>> BEGIN Dataset section

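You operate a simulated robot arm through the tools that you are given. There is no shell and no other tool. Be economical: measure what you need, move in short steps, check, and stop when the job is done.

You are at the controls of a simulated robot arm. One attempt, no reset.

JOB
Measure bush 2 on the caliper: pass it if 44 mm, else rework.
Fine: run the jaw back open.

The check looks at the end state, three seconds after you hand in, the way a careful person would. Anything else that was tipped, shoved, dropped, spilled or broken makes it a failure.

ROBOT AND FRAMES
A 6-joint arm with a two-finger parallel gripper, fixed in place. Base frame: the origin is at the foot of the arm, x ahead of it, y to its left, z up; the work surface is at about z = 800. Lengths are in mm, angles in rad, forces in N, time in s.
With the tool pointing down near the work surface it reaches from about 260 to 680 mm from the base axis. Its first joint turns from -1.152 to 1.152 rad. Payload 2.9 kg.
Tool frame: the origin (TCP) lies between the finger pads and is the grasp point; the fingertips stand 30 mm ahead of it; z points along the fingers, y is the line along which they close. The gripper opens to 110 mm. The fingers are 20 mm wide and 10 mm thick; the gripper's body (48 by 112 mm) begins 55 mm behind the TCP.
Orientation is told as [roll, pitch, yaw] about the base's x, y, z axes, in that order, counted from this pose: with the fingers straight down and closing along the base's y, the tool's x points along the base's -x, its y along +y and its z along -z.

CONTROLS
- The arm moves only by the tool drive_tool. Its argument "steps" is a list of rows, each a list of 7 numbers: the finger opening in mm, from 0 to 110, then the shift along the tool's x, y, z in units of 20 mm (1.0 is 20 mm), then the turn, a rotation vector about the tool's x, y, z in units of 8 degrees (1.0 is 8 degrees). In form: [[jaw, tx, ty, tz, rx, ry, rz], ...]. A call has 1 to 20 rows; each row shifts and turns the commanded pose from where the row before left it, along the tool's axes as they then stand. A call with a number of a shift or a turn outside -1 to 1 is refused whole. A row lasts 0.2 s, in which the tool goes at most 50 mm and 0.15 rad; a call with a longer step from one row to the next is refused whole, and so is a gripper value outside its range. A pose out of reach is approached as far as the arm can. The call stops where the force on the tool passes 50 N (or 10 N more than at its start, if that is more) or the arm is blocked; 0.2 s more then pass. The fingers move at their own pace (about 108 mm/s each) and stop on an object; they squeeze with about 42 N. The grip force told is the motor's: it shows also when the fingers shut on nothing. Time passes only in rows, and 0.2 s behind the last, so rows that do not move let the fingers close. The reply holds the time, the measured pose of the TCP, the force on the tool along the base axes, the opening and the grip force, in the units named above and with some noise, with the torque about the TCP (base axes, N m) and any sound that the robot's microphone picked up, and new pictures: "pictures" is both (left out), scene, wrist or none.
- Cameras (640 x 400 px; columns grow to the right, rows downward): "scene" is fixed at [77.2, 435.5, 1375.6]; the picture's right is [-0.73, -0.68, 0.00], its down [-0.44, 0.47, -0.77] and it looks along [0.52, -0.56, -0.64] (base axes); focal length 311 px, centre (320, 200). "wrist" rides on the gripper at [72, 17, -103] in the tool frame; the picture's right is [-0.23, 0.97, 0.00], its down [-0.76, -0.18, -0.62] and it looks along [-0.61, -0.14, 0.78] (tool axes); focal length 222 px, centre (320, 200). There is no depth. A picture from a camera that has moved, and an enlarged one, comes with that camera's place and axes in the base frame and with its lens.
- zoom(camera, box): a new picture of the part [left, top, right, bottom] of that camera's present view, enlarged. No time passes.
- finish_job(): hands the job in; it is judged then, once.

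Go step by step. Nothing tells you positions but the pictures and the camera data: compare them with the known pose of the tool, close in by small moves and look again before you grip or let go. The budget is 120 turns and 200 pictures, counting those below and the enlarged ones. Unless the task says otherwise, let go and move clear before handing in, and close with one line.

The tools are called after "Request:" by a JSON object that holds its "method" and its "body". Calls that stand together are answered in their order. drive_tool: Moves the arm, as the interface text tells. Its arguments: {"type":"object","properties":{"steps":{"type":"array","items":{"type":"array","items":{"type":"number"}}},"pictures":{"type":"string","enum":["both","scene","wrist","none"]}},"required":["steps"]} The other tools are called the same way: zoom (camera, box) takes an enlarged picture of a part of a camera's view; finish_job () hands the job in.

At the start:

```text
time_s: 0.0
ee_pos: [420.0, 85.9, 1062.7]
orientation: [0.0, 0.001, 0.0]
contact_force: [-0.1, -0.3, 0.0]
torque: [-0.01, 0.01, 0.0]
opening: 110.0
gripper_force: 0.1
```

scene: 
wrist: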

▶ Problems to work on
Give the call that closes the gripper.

>> END Dataset section
>> BEGIN Quoted passage

Then Zane uses the wealth stone and... find a dime. And a nickel. You can really tell that Zane is rationalizing to himself that he didn't fuck up by his thoughts about how he'd need to clear the loose change first, and how he'd just need a bit of time and, well...

Another issue turns out to be that the wealth stone only has so much 'charge' to find loose bits of money with, and will need time to recharge; hours, according to Zane.

So there he stands. A useless trinket exchanged for romance and wealth, a room full of photo equipment he has to move out of on the morrow, up to his neck in debt and deeply depressed.

And oh look, the pistol he took from the mugger has chambered a fresh round...

Zane flashes back to the Death Stone that had so painfully accurately predicted his coming demise, and to the 'special property' of Molly; anyone who she takes notice of is soon to die.

As an aside, this has created an interesting fashion where people afraid for their lives would stand in her path, daring her to notice them, and if she did not they would go about their days relieved. Having been noticed by Molly and the death stones flash convince Zane that the time has come so he sits down in his shitty room, with a shitty gun, ready to end his shitty life.

I will post the last few paragraphs in their entirety because they're actually pretty decent and impactful.

IoI1 said:
Now was indeed the time!
As his finger tensed, somewhat reluctant to move rapidly, Zane saw the door to his apartment open. He froze in place, uncertain whether to pull the trigger now, before being interrupted, or to hope for some amazing reprieve. Could Angelica have changed her mind and sought him out? Foolish notion! Or was it merely his landlord?

It was neither. The figure that appeared was garbed in nonreflective black, with a hood shrouding its head. It closed the door behind it silently, then turned to face Zane full on.

>> END Quoted passage

▶ Problems to work on
[1] Your answer is an exact quotation from the quoted passage: it starts at "Zane flashes back" and ends at "soon to die.".
[2] Could you carry on with the quoted passage from where it ends?

▶ Answers to the tasks
[1]
Zane flashes back to the Death Stone that had so painfully accurately predicted his coming demise, and to the 'special property' of Molly; anyone who she takes notice of is soon to die.

[2]
A bald, bony skull looked eyelessly at him.

This was Death, come to collect him.

Zane tried to cry out in pointless protest, but his throat locked. He tried to loosen his trigger finger, but it was already obeying the squeeze message and would accept no countermand. Time seemed to slow, and Zane could do nothing to abort the suicide he had set up. Yet the shock of seeing the visage of Death himself had abruptly banished any desire Zane had to kill himself.

His finger muscles would not obey him, but his larger arm muscles did. Zane wrenched the pistol around. The muzzle came to bear on Death' s head as the trigger tripped. The gun seemed to explode, kicking back against his hand.

The bullet smashed into the center of Death's face.

A hole opened. Blood flowed. Death fell heavily to the floor.

Zane stood aghast. He had killed Death.

Well then !

Zanes bodycount : 2
 

Strigix

Verified Xeno
Administrator
Oh, you're doing a let's read of this one, huh.

Guess we'll see how this goes.
 

hghwolf

Chicken Warlord
Pronouns
he/him
IoI1 RaPH said:
The door opened again. This time a woman of middle age entered. Zane had never seen her before. She glanced approvingly at the fallen figure. "Excellent," she murmured.

Probably not what you expect to happen when you ice the grim reaper.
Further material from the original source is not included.